Well, at the time, I had been thinking of taking up my prof's suggestion that I go to graduate school (theology/philosophy) at Oxford (he was a Trinity man himself). But the final day of the conference, I sat across the street from the Sheldonian Theater in a light drizzle of rain, watching some Morris dancers (can we give them credit? they are so maligned), and I had one of those moments of extreme clarity:
I 100% knew I did not want to put myself in this world, this world stripped down to the intellect.

I got up and walked back to the flat, thinking "remember this." I do remember it, and I know it was true--I would have hated being stuck in the heart of Western ideas, much as I do love it. (Yes, I do, to visit.)

Instead, a couple years later, I entered and was baptized into the Catholic Church, which was just as loony, but held lots of opportunities to work out mercy and forgiveness in the flesh and not only the mind.

This is really a much bigger story, which I launched into with no sense of where I was going--and now I am going to go see the ABBA movie Mama Mia with J., in half an hour. (I love ABBA.) So I guess I'm rescued, for now...

Friday, July 25, 2008

esplorare strani mondi/to explore strange worlds

Anna Francesca just posted the Star Trek intro in Italian!

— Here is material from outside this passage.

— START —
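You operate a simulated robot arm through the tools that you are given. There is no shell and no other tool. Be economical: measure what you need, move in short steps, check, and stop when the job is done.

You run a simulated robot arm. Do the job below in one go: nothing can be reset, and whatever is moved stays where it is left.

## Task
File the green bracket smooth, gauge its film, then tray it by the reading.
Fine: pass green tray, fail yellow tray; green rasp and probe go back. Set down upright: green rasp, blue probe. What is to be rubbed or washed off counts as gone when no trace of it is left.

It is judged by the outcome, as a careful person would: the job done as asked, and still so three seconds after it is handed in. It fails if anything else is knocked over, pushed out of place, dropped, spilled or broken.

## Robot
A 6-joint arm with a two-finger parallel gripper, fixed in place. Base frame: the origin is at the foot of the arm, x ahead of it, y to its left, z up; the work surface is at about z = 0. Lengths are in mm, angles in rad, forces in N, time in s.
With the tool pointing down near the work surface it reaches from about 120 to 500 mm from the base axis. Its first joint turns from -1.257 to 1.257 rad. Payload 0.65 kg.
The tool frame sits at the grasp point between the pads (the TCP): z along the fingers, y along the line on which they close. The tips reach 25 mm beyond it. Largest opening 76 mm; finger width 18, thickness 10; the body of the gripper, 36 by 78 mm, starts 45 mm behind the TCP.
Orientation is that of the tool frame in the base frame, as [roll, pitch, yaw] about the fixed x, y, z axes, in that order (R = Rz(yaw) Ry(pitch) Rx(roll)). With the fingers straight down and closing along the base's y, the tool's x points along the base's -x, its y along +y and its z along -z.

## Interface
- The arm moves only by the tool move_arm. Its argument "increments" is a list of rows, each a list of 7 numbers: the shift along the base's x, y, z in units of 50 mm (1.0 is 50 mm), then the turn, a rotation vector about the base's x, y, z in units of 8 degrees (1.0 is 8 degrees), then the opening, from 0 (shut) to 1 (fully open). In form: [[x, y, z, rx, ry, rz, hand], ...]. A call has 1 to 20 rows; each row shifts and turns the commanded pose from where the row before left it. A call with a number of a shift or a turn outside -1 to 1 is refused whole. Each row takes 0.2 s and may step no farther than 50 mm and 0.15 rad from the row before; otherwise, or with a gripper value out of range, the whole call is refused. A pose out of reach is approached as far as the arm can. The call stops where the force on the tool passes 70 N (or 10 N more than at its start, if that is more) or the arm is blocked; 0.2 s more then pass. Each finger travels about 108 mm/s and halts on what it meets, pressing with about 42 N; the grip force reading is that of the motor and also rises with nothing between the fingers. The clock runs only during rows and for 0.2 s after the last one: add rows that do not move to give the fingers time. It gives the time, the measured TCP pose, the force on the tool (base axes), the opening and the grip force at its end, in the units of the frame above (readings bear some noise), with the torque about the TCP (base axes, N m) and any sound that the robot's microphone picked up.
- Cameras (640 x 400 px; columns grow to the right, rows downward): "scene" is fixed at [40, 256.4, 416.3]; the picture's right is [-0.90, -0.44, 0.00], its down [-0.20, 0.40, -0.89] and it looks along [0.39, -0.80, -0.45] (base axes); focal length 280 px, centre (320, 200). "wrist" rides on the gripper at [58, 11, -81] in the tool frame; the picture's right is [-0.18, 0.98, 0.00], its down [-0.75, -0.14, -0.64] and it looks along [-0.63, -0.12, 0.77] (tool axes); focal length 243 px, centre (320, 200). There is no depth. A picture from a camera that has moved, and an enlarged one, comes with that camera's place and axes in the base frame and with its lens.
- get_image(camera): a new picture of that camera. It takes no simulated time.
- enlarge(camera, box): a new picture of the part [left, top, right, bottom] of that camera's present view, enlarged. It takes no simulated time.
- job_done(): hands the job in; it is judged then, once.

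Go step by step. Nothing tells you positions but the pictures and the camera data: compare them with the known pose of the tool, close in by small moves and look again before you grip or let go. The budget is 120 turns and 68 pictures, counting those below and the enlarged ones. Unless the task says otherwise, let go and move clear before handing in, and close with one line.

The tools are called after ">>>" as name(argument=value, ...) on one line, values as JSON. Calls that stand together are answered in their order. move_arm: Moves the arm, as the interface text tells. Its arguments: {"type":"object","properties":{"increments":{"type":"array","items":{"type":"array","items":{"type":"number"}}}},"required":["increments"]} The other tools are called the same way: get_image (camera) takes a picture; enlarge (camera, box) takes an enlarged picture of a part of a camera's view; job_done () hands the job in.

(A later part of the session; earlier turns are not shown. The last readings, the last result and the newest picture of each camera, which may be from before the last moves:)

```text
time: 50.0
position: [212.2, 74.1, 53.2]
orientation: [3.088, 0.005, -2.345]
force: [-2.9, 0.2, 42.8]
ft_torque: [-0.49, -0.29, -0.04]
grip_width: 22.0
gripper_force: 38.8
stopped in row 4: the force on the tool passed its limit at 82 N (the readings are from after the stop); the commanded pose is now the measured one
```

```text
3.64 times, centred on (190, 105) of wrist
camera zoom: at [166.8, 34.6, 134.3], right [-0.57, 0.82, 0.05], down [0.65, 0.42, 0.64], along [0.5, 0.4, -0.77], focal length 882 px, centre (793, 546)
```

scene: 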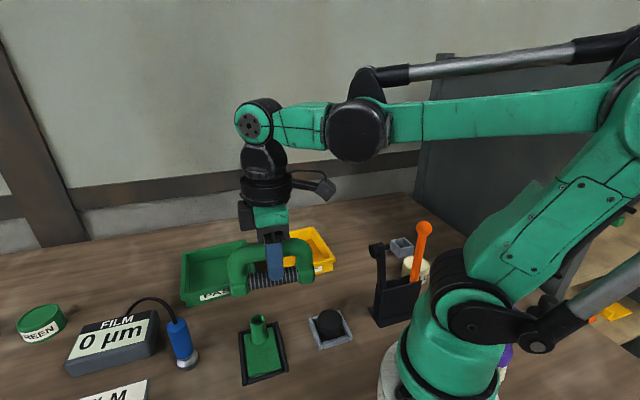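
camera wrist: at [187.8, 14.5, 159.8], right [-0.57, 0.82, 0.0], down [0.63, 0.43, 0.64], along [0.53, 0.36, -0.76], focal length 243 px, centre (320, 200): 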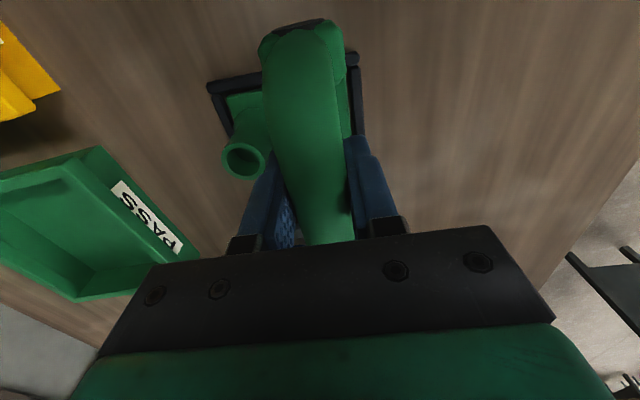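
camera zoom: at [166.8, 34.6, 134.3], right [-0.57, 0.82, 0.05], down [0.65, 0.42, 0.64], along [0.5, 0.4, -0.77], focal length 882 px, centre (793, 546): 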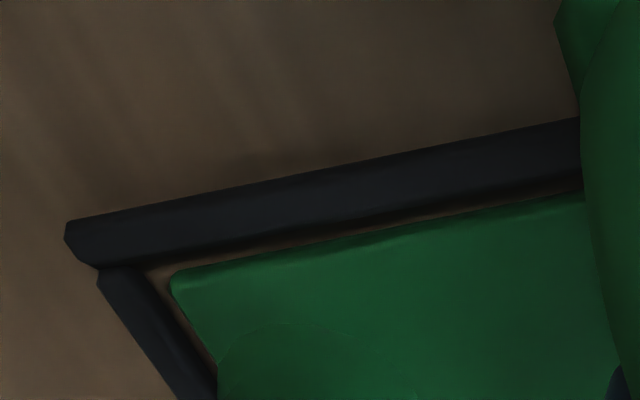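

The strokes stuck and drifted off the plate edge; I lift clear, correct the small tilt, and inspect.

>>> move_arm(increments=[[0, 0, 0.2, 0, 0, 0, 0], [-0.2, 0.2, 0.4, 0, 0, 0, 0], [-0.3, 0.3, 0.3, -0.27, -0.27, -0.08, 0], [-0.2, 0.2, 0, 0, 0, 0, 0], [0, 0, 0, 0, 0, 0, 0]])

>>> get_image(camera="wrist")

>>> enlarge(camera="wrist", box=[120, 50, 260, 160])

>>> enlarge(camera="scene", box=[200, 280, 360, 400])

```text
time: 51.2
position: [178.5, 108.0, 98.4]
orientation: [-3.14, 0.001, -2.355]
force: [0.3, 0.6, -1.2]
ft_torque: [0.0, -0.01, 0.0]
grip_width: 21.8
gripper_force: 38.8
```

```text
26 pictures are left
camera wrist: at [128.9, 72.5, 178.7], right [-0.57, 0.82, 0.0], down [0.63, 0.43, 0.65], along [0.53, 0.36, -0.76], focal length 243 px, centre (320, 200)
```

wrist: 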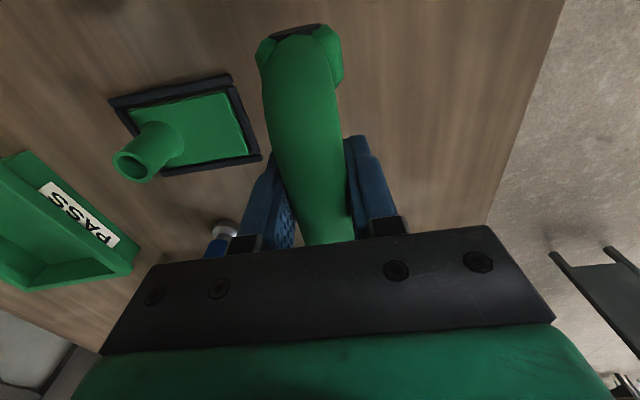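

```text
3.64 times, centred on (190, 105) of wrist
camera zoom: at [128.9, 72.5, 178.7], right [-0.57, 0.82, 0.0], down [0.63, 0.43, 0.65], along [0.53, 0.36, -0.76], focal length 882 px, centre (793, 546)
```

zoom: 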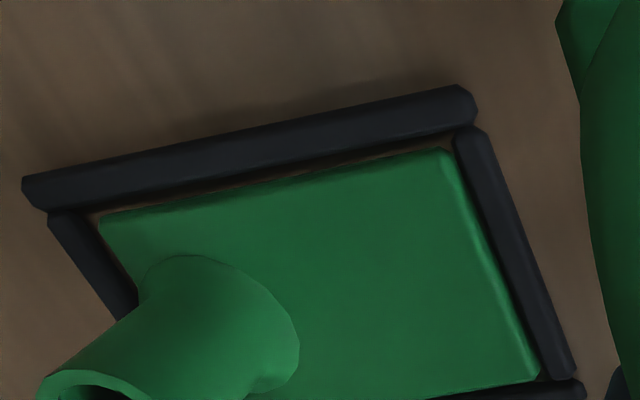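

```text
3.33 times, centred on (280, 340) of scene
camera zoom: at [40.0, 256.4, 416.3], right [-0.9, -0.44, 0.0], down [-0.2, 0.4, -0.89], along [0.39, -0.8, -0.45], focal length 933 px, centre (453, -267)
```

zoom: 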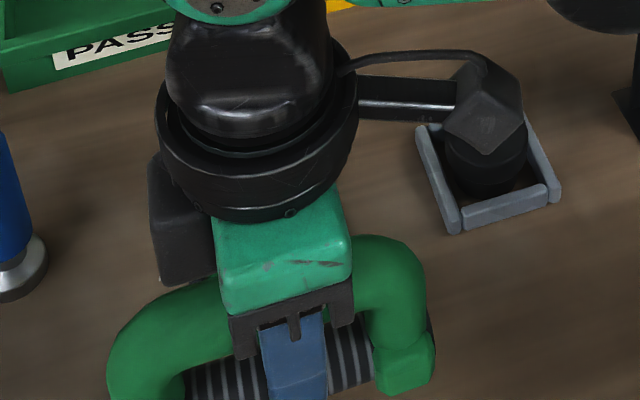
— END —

The words are written out at the beginning (now I can memorize them). This cracks me up.


I'm trying out a new name for my blog: l'astronave. (The url stays the same.)
"GuGeo" was never meant to be its permanent name.

In the fall of 2007, when I started this blog, I had just quit writing geography books. Four years of writing to spec at a 7th grade level left me unable to write words more than two syllables long without adding a definition.

(Similarly, after I got my BA in Classics, I couldn't write sentences free of Latinate constructions, of which I remain very fond.)

I wanted to signify my new freedom to rove in the world of writing and thinking; so I chose the name "Guerrilla Geography."
Someone else on blogger was using that name, however, and I was so stuck in the publishing-world mode, it didn't occur to me to use it anyway (with a different url).
I shortened it to GuGeo--a place-holder until I could think of a better name. It grew on me, though, sounding as it does rather like an Italian fashion designer (like Giorgio).

Over time, what I wanted to happen happened:
my brain shook off the tightest of the work-imposed bonds.
I also shook off the idea that I should work in public service of some sort.
This shows how far I had gone away from myself. Anyone who knows me knows I would be dreadful in any kind of work that involves committees. I just get sulky, to put it mildly.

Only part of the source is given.